* [TEXT BLOCK]
○ ○ ○ ○ ○

Впрочем, русская сухопутная власть не достигала в глазах людей того времени той степени, чтобы говорить всерьез об угрозе Аравии. Естественным европейским выходом из Хартленда был морской путь через константинопольские проливы. Мы уже видели, как Рим отодвигал свою границу через Черное море и превращал Константинополь в локальную базу своего средиземноморского морского могущества, воюя со степняками-скифами. Россия при царе Николае стремилась использовать эту тактику «от обратного»: владея Черным морем с выходом на юг, она желала распространить свою сухопутную силу на Дарданеллы. В результате, чего следовало ожидать, Западная Европа объединилась против России. Когда русские интриги вовлекли Великобританию в первую афганскую войну (1839), англичане осознали, что нельзя допустить появления русского лагеря на Босфоре, даже ради спасения султана от нападения со стороны Сирии Мехмета Али, мятежного хедива Египта[177]. Поэтому Великобритания и Франция сами разобрались с Мехметом, напав на него в Сирии в 1840 году.

○ ○ ○ ○ ○

* [DATA SEGMENT]

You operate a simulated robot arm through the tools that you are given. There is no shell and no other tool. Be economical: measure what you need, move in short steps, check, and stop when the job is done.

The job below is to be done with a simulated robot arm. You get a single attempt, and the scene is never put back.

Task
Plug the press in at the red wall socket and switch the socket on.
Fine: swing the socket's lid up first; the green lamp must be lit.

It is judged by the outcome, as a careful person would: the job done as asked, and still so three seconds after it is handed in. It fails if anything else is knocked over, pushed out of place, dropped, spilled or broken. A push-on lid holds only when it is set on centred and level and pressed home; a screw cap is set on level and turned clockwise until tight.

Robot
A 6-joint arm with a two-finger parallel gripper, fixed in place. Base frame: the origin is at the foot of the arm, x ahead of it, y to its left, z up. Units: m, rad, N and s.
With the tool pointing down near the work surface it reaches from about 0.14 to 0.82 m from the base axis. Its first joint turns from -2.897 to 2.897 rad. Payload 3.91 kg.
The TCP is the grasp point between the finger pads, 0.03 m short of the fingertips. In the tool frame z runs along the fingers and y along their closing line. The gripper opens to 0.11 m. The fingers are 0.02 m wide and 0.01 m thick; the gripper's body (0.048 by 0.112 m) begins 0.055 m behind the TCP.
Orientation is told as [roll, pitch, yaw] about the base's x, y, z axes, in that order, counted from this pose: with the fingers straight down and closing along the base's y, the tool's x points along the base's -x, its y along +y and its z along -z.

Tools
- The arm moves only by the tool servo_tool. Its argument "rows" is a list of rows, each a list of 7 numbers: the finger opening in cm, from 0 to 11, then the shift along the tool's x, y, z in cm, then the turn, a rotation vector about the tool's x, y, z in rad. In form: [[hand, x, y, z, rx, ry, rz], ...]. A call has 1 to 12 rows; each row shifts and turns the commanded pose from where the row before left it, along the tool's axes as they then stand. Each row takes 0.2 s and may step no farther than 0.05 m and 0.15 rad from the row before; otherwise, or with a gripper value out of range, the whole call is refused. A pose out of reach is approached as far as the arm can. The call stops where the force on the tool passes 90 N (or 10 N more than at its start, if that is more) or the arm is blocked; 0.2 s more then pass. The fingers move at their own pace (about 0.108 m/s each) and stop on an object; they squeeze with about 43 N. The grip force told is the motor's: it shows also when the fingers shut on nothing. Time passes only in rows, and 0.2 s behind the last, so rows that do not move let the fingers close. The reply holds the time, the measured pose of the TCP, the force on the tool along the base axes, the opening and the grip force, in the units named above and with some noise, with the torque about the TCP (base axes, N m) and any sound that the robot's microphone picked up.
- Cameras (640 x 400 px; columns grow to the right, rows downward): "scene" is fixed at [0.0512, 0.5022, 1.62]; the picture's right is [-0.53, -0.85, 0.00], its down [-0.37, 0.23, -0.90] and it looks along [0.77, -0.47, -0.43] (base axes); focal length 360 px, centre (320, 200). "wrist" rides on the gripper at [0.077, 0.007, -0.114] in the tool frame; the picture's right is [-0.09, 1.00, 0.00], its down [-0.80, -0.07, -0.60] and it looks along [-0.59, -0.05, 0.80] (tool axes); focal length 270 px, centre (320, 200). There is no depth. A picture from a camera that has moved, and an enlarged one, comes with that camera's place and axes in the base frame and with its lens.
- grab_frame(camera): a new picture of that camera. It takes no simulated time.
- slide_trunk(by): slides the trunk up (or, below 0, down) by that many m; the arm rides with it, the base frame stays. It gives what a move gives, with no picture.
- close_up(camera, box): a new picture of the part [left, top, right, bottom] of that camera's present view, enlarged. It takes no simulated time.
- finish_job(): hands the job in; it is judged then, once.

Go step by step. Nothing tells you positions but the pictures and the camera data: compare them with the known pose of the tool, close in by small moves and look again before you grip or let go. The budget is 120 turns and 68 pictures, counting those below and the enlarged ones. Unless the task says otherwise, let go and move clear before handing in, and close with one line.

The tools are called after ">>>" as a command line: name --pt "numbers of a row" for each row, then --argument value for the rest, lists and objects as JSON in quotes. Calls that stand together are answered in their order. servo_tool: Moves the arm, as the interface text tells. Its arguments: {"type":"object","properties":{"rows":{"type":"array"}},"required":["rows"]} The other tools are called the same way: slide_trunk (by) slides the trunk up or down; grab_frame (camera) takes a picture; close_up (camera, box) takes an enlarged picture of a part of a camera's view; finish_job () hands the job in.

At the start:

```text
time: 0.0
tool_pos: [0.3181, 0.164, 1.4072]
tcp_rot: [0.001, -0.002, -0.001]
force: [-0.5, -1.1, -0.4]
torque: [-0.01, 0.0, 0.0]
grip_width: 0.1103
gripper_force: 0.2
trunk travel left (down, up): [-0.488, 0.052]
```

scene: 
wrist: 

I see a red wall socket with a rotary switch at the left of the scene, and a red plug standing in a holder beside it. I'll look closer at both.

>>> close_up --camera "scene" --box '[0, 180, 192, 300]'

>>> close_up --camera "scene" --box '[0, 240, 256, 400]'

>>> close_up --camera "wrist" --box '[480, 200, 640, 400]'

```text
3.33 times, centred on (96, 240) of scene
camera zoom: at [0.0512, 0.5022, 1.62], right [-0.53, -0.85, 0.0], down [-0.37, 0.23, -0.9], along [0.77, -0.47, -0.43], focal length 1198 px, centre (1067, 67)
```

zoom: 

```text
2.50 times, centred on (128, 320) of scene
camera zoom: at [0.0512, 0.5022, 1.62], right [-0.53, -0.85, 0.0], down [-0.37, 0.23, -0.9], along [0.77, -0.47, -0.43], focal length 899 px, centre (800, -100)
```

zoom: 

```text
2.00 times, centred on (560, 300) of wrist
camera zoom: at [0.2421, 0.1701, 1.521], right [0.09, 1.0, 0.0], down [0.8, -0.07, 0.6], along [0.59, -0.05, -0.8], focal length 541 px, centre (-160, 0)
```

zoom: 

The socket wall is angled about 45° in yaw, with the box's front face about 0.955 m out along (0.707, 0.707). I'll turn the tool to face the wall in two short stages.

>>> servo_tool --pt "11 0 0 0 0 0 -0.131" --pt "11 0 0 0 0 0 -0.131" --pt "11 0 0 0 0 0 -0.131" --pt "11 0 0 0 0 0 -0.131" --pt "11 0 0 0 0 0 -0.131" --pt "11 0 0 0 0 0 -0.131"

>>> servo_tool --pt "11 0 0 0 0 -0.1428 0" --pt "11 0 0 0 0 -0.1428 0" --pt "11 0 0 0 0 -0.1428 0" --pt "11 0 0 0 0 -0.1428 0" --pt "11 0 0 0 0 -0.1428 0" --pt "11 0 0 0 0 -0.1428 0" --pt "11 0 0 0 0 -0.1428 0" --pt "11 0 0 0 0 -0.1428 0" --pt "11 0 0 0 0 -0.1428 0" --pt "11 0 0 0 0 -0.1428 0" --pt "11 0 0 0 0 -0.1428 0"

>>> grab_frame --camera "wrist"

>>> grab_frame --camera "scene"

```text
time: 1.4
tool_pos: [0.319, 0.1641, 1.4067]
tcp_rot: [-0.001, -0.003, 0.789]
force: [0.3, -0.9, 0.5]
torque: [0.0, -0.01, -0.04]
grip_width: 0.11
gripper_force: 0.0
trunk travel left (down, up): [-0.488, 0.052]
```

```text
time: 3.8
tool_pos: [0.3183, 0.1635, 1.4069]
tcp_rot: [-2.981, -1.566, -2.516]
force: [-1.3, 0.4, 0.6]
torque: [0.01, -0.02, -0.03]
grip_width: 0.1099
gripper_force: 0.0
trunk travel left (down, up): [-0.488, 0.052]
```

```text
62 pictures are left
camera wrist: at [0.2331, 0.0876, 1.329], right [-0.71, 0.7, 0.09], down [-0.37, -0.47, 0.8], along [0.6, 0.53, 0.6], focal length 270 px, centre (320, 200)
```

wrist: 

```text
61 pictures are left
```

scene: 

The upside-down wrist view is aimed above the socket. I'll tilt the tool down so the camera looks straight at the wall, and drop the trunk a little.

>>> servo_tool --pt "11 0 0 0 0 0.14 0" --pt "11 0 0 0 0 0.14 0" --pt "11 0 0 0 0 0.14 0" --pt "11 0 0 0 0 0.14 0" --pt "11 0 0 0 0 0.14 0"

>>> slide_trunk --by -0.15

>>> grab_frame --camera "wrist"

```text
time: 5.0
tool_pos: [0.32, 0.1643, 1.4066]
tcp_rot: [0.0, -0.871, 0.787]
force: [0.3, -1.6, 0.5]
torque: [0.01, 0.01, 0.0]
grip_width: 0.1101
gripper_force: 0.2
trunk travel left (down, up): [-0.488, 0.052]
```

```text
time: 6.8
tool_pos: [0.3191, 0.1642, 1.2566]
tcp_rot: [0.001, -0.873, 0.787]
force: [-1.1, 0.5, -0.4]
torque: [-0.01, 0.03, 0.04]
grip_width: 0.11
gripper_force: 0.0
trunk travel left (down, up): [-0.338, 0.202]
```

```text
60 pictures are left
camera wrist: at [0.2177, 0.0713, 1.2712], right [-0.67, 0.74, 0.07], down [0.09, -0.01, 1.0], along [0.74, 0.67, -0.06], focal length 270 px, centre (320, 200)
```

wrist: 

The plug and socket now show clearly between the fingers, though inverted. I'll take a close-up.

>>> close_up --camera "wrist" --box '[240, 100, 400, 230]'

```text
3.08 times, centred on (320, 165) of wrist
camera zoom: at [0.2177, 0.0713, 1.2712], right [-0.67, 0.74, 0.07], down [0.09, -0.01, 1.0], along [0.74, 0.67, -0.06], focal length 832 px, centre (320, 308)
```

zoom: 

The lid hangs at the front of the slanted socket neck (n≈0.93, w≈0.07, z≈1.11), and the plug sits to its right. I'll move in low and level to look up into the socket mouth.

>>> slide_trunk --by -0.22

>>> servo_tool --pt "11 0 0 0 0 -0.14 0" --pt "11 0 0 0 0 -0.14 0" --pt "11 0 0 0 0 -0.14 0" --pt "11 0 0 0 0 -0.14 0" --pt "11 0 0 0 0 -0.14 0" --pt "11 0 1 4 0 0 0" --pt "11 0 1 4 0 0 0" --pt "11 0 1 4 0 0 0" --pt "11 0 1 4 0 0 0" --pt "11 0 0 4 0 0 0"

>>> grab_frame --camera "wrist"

○ ○ ○ ○ ○

* [WORK REQUIRED] Return the text block unchanged, from "Впрочем, русская сухопутная" to its end.

* [ANSWER TO THE PROBLEM]
Впрочем, русская сухопутная власть не достигала в глазах людей того времени той степени, чтобы говорить всерьез об угрозе Аравии. Естественным европейским выходом из Хартленда был морской путь через константинопольские проливы. Мы уже видели, как Рим отодвигал свою границу через Черное море и превращал Константинополь в локальную базу своего средиземноморского морского могущества, воюя со степняками-скифами. Россия при царе Николае стремилась использовать эту тактику «от обратного»: владея Черным морем с выходом на юг, она желала распространить свою сухопутную силу на Дарданеллы. В результате, чего следовало ожидать, Западная Европа объединилась против России. Когда русские интриги вовлекли Великобританию в первую афганскую войну (1839), англичане осознали, что нельзя допустить появления русского лагеря на Босфоре, даже ради спасения султана от нападения со стороны Сирии Мехмета Али, мятежного хедива Египта[177]. Поэтому Великобритания и Франция сами разобрались с Мехметом, напав на него в Сирии в 1840 году.